TASK: Carry the text segment on from its last sentence.

PROVIDED DATA:
## start

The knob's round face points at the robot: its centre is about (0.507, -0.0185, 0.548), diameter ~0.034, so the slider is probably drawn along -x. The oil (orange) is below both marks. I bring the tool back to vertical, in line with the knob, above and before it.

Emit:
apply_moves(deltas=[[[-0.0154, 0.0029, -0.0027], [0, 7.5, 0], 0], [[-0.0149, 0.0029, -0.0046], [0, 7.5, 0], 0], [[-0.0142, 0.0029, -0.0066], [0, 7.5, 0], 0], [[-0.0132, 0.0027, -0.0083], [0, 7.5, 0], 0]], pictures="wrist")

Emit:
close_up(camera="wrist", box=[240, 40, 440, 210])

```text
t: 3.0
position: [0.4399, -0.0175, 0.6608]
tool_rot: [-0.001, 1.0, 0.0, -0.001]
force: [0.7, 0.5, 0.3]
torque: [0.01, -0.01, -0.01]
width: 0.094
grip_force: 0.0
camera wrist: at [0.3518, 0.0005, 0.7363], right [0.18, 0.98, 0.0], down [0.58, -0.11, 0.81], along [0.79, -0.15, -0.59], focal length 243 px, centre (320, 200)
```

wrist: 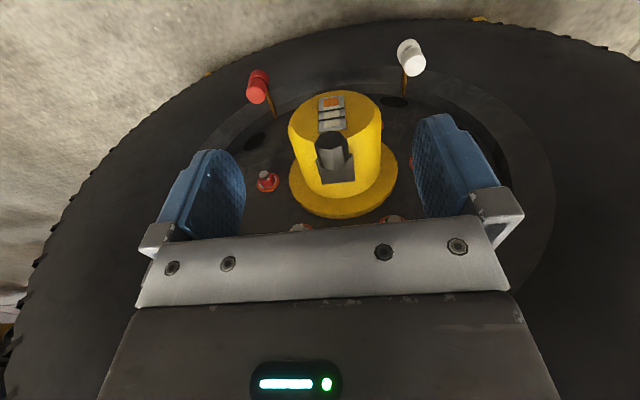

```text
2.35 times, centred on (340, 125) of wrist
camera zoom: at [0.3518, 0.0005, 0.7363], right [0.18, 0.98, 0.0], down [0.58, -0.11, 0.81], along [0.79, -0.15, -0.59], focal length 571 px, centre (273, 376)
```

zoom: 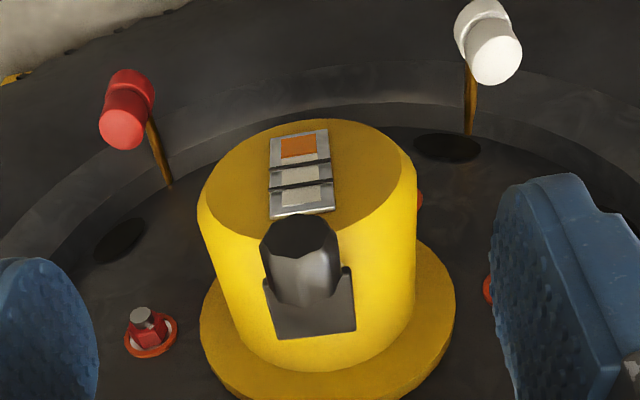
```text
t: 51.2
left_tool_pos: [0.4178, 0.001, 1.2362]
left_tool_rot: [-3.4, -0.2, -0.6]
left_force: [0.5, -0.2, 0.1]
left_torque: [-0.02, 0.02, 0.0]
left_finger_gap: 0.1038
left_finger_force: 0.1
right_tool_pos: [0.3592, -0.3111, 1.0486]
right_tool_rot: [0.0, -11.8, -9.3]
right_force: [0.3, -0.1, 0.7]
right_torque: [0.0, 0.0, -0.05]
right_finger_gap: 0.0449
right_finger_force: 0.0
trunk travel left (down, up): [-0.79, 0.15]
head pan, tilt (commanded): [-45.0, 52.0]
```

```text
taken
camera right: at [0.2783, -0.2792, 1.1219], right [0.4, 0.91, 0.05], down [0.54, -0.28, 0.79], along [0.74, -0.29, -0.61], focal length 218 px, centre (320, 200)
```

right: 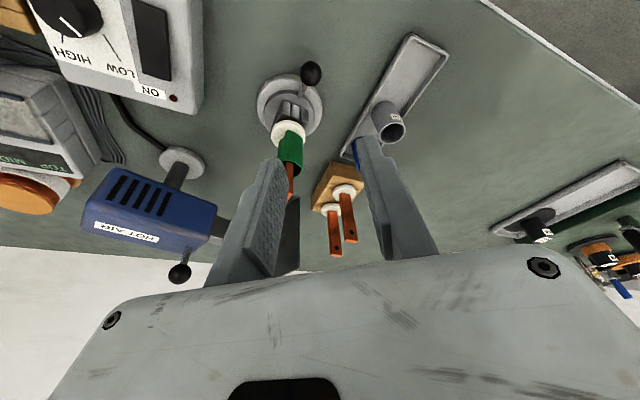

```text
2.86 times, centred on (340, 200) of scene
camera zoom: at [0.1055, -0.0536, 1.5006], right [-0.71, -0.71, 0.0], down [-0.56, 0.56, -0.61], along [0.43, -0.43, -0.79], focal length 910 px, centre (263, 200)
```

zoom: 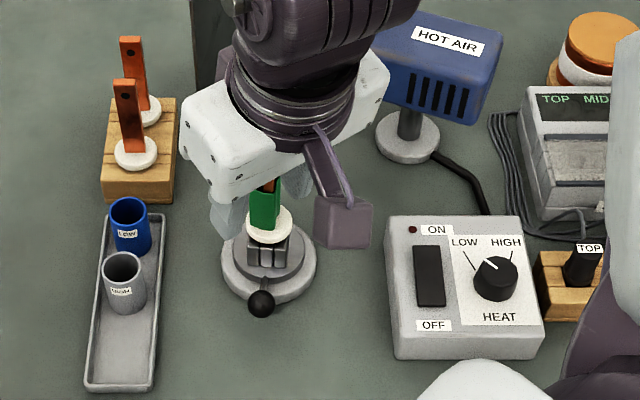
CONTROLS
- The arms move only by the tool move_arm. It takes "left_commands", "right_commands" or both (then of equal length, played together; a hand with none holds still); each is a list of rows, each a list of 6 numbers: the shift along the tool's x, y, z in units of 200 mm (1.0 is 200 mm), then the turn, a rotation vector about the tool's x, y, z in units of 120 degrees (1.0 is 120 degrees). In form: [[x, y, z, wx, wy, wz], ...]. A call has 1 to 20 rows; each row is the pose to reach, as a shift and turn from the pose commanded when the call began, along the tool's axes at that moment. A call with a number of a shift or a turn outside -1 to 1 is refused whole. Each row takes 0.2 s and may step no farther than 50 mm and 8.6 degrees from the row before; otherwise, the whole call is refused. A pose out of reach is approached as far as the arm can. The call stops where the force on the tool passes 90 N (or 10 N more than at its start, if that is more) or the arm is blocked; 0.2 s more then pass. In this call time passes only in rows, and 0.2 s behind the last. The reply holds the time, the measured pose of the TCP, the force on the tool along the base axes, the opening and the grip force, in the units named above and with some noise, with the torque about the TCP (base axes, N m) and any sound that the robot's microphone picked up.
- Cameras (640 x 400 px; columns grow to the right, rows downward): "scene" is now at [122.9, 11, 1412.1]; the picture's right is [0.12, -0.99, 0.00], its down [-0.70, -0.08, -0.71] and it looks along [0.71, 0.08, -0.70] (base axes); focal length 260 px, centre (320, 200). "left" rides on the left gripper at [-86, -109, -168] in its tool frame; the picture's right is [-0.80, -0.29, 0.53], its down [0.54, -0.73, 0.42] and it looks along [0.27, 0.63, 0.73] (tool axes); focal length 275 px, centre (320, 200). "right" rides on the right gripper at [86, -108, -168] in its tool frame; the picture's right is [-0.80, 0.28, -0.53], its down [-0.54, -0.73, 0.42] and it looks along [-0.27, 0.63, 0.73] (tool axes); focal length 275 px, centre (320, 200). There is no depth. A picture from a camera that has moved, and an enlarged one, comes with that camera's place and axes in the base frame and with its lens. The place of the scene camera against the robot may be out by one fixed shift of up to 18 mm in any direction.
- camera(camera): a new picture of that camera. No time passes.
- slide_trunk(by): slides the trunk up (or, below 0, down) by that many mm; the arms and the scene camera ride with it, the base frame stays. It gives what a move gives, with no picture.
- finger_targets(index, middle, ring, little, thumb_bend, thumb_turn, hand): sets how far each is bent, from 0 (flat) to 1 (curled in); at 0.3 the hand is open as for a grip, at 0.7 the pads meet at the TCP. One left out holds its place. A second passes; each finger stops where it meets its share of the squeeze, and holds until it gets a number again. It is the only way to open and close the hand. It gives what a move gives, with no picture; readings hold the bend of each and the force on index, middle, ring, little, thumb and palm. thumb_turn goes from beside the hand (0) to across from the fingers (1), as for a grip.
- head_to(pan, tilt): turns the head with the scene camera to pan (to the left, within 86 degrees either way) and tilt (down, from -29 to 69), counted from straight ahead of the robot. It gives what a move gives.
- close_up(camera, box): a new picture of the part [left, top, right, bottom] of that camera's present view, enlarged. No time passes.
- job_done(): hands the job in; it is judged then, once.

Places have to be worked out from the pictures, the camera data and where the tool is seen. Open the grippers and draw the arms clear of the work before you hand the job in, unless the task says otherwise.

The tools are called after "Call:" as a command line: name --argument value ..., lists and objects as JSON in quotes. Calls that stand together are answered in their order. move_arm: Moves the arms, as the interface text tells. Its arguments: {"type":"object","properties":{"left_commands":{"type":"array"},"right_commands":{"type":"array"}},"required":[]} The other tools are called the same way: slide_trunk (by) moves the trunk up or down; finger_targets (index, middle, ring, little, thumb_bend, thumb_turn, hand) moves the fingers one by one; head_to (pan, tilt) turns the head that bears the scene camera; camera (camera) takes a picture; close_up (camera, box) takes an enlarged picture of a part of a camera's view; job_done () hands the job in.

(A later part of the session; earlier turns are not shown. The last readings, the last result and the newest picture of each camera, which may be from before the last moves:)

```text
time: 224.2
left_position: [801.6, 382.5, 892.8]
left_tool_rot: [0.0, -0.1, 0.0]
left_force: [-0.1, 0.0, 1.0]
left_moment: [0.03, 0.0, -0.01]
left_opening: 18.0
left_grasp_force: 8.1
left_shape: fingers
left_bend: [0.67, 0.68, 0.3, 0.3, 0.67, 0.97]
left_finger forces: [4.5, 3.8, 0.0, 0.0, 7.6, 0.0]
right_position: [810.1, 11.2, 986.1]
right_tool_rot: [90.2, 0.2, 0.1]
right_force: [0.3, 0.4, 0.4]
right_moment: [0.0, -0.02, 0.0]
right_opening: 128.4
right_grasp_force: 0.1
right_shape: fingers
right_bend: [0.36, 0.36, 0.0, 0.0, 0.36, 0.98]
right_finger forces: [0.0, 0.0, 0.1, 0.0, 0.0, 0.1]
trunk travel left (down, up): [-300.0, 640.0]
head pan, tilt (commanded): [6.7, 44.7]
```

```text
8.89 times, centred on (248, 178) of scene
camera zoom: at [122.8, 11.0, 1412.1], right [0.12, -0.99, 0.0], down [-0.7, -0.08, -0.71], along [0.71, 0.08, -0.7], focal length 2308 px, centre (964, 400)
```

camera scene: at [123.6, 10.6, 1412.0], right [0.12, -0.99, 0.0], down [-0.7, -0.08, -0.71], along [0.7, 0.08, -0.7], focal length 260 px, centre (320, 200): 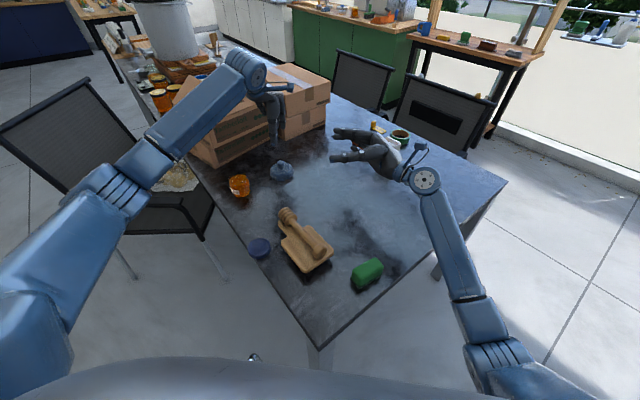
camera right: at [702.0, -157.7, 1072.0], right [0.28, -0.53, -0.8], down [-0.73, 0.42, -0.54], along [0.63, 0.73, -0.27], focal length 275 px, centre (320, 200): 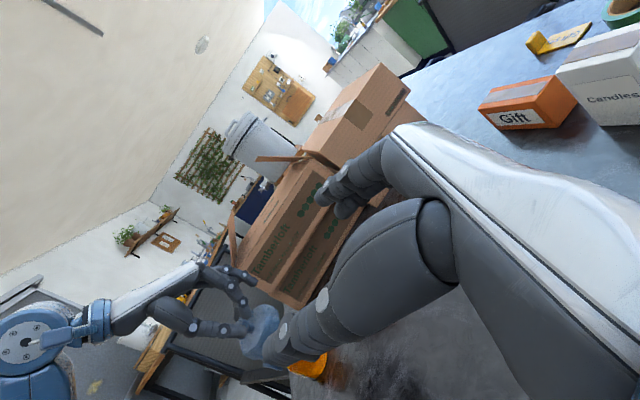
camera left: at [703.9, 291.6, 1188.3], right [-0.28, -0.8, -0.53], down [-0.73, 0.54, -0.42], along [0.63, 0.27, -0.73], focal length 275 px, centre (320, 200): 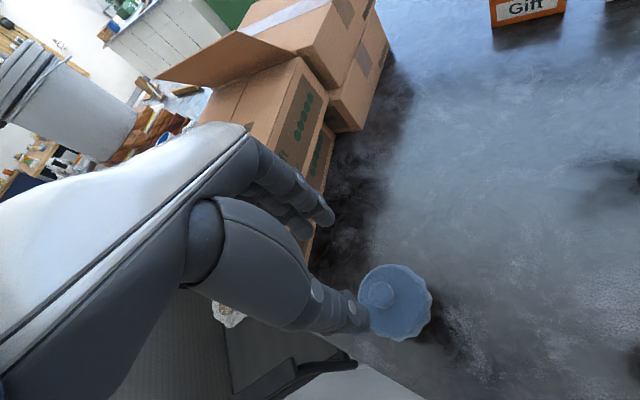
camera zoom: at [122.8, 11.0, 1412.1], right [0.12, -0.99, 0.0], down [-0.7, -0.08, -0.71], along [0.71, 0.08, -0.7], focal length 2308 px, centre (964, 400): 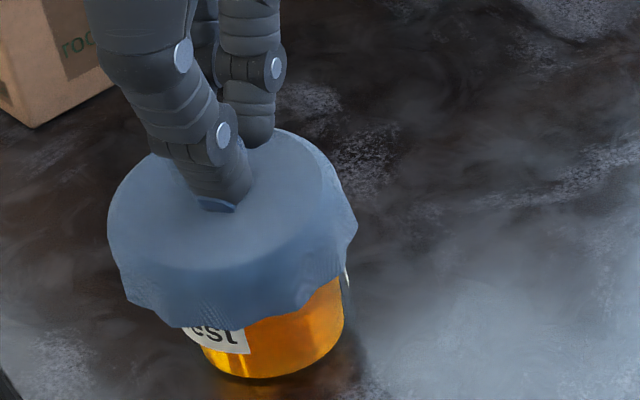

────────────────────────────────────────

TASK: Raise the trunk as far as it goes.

## end

TEXT SEGMENT:
## start

Referring again to FIG. 5, shown is a depiction of how the window size splicer 322 splices window sizes between two TCP sessions according to the method depicted in FIG. 4. In this example, the proxy device 500 hosts a SOCKSv5 proxy app that advertises a window scale of 7. Consistent with Block 430 of FIG. 4, when mapping a window size value from TCP session A to another TCP session B, the receiving packets' window size is first left shifted equal to the negotiated window scale option amount advertised by the non-proxy socket in TCP session A, which effectively obtains the intended window size for the SOCKSv5 proxy server. Then, consistent with Block 440, the window size intended for the proxy server's outgoing socket connected to TCP session B is spliced by right shifting the previously derived effective window size the amount of the proxy server's advertised window scaling value on TCP session B.

In the example depicted in FIG. 5, a client socket advertises a window scale value of 5 during its TCP handshake with the SOCKSv5 proxy service of the proxy device 500, and a remote web server 504 advertises a window scale value of 4 during its TCP handshake with the SOCKSv5 proxy service.

A prior art proxy service (e.g., following the proposal of Maltz el al.), would advertise a window scale value of 0 to the client device 502, and propagate the client's window scale value of 5 to the remote server socket. Continuing with a description of the prior art, assume a packet that is sourced from the socket of the remote web server 504 with a window size value of 0x00a5 is sent to the SOCKSv5 proxy for relaying to the client socket. When the prior art proxy receives the packet from the remote server socket, the same window size specified in the packet is relayed to the client through the proxy-client socket. Upon receiving the packet with window size value of 0x00a5, the client socket would perform window scaling with the proxy's advertised window scale value of 0. This leads the client to think the actual window size of the remote web server socket is 0x00a5<<0=0x00a5=165 bytes. But the remote server socket advertised a window scaling value of 4 to the proxy, and the remote server socket's true window size is actually 0x00a5<<4=0x0a50=2,640 bytes. The discrepancy of intended window size communications between client and remote sockets exponentially worsens as a remote web server increases its advertised window scale value. This inevitably results in poor utilization of the communication links and low throughput.

## end

ANSWER FOR THE TASK:
To demonstrate the advantages of the present, improved TCP Splice implementation over the prior art, FIG. 5 depicts the same hypothetical window scaling values as used in the prior art example above. In particular, a client socket of the client device 502 advertises a window scale value of 5 during its TCP handshake with the SOCKSv5 proxy service of the proxy device 500, and the remote web server 504 advertises a window scale value of 4 during its TCP handshake with the SOCKSv5 proxy service of the proxy device 500. With the addition of the window size splicer 322, the SOCKSv5 proxy device 500 is free to advertise its window scaling value allowable under RFC 7323. In this example, it is assumed that the SOCKSv5 proxy device 500 chooses to advertise a window scaling value of 7 to both the client 502 and remote web server 504 (as shown in FIG. 5).

Again, assume that a packet sourced from the socket of the remote server 504 is relayed by the proxy device 500 to the socket of the client device 502 that specifies the remote server's window size to be value 0x00a5. When the proxy device 500 receives the packet from the remote server socket, the window size splicer 322 first obtains the remote server socket's original intended window size by left shifting 0x00a5 (with the left shifter 330). In other words, 0x00a5<<4=0x0a50=2,640 bytes. Then that window size value of 0x0a50 is spliced by right shifting (with the right shifter 332) back what the proxy-window-scale advertiser (SOCKSv5 proxy device 500 in this example) advertised, which is a window scaling value of 7. In other words, 0x0a50>>7=0x0014.

At the client socket of the client device 502, upon receiving the packet with window size value of 0x0014, the client performs window scaling with the proxy device's advertised window scale value of 7 as per RFC 7323. This leads the client device 504 to “think” the actual window size of the remote web server socket is 0x0014<<7=0x0a00=2,560 bytes.

In contrast to the Maltz et al. prior art implementation, the present splice implementation results in a delta discrepancy of 2,640−2,560=80 bytes, while the approach taught by Maltz et al. results in a delta discrepancy of 2,640−165=2,475 bytes. In other words, following the approach taught by Maltz et al, the client device 502 would assume an almost full receive buffer at the remote web server 504 with a small window size of 165 bytes and will next send a smaller data payload while waiting a long RTT for the next ACK.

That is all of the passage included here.